== DATA LINES ==
===============
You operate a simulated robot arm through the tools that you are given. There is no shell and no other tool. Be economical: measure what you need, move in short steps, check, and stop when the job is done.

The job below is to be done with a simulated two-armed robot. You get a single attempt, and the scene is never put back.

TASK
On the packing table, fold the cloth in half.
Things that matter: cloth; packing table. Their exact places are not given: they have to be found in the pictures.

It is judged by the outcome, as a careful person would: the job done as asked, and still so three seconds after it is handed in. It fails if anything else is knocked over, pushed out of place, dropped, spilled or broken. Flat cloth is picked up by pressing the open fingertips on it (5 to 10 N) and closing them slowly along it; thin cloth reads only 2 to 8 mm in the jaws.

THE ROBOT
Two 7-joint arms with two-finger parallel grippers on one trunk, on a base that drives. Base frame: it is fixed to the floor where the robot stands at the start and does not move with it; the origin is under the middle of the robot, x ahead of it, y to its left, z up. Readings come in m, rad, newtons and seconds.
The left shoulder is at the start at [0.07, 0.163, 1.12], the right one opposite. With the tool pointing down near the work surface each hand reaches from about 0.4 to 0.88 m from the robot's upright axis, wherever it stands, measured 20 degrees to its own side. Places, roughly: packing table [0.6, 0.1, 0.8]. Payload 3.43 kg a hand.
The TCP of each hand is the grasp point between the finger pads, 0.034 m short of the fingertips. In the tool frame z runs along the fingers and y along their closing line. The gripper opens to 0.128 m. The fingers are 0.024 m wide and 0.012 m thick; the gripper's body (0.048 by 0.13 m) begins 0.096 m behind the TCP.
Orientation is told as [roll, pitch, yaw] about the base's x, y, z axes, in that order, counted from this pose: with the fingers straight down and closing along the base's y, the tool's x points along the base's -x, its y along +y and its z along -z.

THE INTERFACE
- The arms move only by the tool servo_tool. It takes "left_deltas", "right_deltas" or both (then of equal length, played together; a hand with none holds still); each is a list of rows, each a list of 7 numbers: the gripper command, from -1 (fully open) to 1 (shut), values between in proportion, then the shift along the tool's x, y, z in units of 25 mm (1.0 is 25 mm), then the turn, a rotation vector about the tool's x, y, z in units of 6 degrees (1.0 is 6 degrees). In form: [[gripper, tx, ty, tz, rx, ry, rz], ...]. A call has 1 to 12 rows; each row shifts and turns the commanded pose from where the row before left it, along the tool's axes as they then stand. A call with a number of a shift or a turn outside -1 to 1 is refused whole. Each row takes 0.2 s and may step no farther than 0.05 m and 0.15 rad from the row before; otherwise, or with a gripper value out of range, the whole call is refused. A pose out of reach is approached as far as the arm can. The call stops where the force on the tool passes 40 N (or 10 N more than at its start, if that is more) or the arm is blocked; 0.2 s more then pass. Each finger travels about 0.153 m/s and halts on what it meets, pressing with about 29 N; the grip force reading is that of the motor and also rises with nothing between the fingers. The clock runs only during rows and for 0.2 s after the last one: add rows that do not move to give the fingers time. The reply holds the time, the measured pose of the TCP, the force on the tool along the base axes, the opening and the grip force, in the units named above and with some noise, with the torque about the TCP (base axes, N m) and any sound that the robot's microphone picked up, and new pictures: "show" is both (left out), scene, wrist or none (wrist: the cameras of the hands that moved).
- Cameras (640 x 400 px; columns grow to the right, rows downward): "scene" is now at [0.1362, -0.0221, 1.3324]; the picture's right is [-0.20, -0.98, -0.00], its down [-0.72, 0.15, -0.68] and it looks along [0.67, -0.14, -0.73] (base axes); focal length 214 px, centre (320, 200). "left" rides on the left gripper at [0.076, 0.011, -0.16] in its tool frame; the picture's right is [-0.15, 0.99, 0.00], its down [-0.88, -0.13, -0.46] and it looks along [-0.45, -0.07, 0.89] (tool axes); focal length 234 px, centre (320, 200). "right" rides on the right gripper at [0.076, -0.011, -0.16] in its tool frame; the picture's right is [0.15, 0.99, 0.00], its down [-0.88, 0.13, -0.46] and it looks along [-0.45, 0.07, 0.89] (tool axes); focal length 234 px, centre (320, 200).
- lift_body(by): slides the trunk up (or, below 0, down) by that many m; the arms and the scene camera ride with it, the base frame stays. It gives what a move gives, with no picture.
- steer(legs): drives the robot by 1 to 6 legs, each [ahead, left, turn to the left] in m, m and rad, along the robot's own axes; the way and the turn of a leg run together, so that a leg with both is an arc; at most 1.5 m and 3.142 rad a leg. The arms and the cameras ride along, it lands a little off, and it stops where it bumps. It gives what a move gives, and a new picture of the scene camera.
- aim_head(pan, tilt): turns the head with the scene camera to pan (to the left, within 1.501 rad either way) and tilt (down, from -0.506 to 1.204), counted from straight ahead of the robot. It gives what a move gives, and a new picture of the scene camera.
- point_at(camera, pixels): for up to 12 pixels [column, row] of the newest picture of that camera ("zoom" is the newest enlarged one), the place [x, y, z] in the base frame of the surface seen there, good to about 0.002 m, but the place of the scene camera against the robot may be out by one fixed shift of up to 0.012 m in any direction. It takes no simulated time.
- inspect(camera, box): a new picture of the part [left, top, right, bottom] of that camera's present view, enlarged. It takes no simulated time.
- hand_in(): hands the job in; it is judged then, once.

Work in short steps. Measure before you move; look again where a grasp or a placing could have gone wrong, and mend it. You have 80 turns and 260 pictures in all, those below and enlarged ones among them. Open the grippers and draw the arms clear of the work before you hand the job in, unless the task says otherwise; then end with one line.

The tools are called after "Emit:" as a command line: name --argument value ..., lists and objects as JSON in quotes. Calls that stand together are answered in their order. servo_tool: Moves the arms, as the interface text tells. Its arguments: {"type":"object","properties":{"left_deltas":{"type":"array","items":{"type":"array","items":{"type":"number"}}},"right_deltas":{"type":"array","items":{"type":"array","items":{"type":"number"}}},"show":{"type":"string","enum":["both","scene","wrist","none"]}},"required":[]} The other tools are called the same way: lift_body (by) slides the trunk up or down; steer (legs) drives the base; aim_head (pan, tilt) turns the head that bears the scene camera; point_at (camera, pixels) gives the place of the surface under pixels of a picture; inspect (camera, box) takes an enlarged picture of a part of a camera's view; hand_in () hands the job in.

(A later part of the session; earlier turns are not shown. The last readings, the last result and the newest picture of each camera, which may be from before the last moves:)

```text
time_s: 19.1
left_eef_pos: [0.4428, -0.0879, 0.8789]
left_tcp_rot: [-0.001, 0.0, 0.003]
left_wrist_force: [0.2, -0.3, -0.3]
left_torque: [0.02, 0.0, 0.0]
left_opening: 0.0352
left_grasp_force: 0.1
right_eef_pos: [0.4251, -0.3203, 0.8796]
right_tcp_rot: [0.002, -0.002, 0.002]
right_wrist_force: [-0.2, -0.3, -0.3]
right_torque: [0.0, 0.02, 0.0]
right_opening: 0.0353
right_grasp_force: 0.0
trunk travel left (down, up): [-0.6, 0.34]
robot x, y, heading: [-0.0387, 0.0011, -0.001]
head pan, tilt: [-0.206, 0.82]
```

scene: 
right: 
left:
===============
== THE EXERCISE ==
Pull out all lines containing "table".

== ANSWER TO THE PROBLEM ==
On the packing table, fold the cloth in half.
Things that matter: cloth; packing table. Their exact places are not given: they have to be found in the pictures.
The left shoulder is at the start at [0.07, 0.163, 1.12], the right one opposite. With the tool pointing down near the work surface each hand reaches from about 0.4 to 0.88 m from the robot's upright axis, wherever it stands, measured 20 degrees to its own side. Places, roughly: packing table [0.6, 0.1, 0.8]. Payload 3.43 kg a hand.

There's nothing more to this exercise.